#### What to do
All of the data should be output character for character, except the pictures.

#### Dataset content
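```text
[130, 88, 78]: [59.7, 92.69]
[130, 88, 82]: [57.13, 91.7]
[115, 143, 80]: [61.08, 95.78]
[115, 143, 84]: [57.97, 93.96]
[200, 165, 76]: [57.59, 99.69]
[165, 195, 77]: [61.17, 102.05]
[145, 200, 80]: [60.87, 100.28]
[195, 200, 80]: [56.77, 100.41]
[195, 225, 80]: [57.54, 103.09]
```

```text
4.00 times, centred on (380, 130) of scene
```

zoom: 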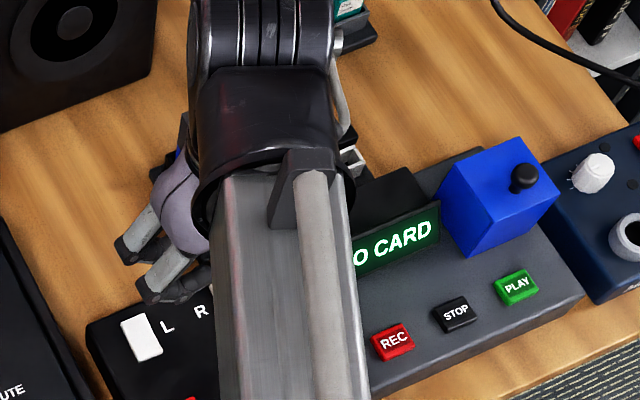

#### The solution
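```text
[130, 88, 78]: [59.7, 92.69]
[130, 88, 82]: [57.13, 91.7]
[115, 143, 80]: [61.08, 95.78]
[115, 143, 84]: [57.97, 93.96]
[200, 165, 76]: [57.59, 99.69]
[165, 195, 77]: [61.17, 102.05]
[145, 200, 80]: [60.87, 100.28]
[195, 200, 80]: [56.77, 100.41]
[195, 225, 80]: [57.54, 103.09]
```

```text
4.00 times, centred on (380, 130) of scene
```

zoom: 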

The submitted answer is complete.